The outbreak of war in Europe in 1914 presented the opportunity for the shipyard to take on the task after the federal government authorized the Navy to build two submarines to demonstrate its capacity to do so. The first submarine was to be built at Portsmouth Navy Yard and the second was to built at Puget Sound Navy Yard.
It took some time for the shipyard to get the project up and running.
Three months after America joined the war in April 1917, crews finally laid the keel for the submarine built in Bremerton, which was named O-Two. It took a total of 10 months to build what was the largest submarine ever to have been built in Northwest, according to Lightfoot.
O-class submarines, known as “pig boats” for their “foul living quarters and unusually stubby hull shape,” had a crew of 29 sailors, according to the Puget Sound Navy Museum.
The subs were almost 173 feet in length and 18 feet wide, with a diving depth of 200 feet. They were armed with one 3-inch gun and four 18-inch torpedo tubes, and the sub carried eight torpedoes onboard.
Two diesel engines powered the vessel when it was on the surface, where it could reach a speed of 14 knots. When submerged, two electric motors powered the submarine and it could reach a speed of almost 11 knots, according to the Dictionary of American Naval Fighting Ships.
After being commissioned in October 1918, O-Two patrolled the New England coast for a short while until the war ended on Nov. 11, according to records from the Navy History and Heritage Command.
While the submarine missed most of the war, O-Two went on to train crews during World War II.
Although that was the shipyard’s first foray into submarine construction — it wasn’t the last time crews tackled such an undertaking during the war.

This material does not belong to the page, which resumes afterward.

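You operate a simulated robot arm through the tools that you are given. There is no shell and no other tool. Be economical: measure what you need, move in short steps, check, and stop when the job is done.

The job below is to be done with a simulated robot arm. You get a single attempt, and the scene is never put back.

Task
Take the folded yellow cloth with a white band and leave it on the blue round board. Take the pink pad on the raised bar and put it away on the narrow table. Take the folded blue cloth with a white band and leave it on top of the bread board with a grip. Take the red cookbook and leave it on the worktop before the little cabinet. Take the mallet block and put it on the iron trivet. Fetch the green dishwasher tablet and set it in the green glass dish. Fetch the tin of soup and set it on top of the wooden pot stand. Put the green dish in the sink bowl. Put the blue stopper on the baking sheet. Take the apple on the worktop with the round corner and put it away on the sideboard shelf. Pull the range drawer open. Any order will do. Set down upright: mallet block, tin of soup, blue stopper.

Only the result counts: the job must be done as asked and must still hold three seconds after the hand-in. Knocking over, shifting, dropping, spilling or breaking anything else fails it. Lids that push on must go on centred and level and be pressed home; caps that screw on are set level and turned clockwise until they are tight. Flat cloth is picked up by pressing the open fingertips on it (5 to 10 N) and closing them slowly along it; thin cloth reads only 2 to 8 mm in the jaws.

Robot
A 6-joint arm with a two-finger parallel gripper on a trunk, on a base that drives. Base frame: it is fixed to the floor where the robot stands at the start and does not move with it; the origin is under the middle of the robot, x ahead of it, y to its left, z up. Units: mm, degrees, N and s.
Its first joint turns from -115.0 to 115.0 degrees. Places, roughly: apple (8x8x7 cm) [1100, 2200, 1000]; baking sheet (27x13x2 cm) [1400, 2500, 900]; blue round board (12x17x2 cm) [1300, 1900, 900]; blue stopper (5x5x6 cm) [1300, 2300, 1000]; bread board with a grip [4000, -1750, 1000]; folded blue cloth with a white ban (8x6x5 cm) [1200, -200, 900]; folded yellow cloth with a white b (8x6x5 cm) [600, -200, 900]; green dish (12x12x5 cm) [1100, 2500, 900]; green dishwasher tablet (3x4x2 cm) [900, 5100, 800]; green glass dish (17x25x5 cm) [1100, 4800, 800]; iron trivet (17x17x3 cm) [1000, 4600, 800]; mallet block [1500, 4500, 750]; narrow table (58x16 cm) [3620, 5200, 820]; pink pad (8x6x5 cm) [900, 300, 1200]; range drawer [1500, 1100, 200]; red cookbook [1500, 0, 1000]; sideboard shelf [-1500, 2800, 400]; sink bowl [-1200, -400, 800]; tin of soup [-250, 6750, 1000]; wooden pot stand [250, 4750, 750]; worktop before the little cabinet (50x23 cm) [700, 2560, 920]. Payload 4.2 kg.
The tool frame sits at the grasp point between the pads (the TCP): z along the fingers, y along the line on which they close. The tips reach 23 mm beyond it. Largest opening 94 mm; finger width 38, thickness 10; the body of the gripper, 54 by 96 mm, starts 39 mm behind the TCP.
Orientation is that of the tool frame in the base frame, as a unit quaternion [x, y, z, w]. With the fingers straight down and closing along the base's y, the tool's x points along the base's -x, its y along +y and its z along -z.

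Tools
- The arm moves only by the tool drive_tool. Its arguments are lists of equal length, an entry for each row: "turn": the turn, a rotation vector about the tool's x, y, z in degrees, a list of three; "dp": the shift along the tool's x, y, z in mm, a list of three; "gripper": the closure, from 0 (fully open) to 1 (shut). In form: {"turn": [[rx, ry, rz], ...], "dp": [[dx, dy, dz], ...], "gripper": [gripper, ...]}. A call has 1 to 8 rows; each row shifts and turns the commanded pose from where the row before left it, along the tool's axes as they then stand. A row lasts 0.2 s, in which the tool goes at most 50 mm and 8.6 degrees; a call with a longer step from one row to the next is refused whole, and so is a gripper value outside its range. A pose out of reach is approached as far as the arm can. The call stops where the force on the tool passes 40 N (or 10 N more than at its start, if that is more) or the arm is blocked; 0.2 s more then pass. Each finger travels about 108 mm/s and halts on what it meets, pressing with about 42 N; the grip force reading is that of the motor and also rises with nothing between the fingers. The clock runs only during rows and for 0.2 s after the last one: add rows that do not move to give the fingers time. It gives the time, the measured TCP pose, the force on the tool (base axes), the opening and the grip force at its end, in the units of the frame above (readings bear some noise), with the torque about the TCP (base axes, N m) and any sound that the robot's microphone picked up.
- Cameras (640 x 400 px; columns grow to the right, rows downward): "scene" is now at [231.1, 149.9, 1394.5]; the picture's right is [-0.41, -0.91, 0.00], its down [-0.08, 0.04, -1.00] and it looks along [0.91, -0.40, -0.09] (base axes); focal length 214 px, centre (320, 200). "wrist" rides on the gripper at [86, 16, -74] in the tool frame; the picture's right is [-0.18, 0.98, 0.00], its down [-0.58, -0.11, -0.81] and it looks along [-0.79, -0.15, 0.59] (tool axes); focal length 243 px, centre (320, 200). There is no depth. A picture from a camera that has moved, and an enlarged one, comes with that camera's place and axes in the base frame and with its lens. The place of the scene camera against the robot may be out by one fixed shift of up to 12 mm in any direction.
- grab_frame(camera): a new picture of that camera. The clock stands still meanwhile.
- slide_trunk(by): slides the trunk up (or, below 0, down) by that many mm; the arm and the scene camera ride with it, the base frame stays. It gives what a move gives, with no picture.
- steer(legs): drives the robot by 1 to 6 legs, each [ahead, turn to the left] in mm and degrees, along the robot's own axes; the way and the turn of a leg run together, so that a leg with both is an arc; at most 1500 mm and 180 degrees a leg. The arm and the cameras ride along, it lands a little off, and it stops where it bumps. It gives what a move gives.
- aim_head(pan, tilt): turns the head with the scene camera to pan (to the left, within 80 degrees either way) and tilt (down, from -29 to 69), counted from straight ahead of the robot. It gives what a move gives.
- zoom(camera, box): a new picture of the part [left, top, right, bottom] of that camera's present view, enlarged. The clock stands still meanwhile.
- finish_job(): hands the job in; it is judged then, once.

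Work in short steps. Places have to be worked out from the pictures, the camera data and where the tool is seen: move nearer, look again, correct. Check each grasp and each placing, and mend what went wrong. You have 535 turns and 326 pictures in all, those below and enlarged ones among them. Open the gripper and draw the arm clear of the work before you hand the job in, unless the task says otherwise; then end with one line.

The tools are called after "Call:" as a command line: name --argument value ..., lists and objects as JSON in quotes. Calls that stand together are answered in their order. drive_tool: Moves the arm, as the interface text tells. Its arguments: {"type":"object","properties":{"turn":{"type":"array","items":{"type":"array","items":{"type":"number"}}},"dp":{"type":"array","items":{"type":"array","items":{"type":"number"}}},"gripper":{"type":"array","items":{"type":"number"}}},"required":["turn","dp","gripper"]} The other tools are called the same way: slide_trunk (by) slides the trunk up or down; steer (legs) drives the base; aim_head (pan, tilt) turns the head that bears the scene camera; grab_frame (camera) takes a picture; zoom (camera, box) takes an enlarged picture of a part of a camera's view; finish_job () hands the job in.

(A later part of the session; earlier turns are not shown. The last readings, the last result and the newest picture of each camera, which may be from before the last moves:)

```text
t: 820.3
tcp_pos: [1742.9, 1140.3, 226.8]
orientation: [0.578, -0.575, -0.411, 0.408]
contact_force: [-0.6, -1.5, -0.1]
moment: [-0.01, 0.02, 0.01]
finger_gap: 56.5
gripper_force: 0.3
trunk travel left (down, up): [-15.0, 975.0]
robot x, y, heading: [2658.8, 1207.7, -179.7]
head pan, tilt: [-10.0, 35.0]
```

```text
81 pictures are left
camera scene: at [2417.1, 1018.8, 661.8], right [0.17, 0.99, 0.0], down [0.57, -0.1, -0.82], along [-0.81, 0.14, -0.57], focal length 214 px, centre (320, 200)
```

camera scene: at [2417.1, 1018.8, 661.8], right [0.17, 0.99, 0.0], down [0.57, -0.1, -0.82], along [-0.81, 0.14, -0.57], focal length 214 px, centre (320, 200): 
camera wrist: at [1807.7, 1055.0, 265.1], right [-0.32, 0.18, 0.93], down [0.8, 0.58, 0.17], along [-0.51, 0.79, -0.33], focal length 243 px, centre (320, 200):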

As Allied demand for submarines continued to increase, it presented an opportunity for the shipyard to once again undertake the task of building the vessels.
In 1917, the Russians had purchased a lot of six submarines from Electric Boat, only to have the order fall through after the start of the Russian Revolution. The submarine parts, which were manufactured in Vancouver, B.C., waited pier-side in crates while the company decided what to do with them.
After almost four months of negotiations, the Navy purchased the unassembled submarines at a price of $395,000 each and settled on having them manufactured in Bremerton.
The submarines, known as USS H-Four through H-Nine, were built at the same time as workers were finishing O-Two, in the area where Pier 7 currently stands at the shipyard.
The H-class submarines, with crews of 25 sailors, were 150 feet long and could dive in depths up to 200 feet. Powered by two diesel engines and two electric motors, the vessels could reach up to almost 11 knots while submerged and 14 knots while on the surface. Each sub could be armed with up to eight torpedos, according to the Puget Sound Navy Museum.
Within six months, the shipyard had manufactured all six of the vessels. While most of the submarines were commissioned in the months leading up to the end of the war, all six of them missed joining the war effort before the end of hostilities.
During the interwar years, those six submarines participated in a number of training exercises along the West Coast, with intermittent patrol duty off Santa Catalina Island and trips to Mare Island Navy Yard in California for maintenance, according to the Dictionary of American Naval Fighting Ships.
Eventually, all six of the shipyard’s submarines were decommissioned in Norfolk in September 1931, where they waited for more than two years until they were sold for scrap in 1933.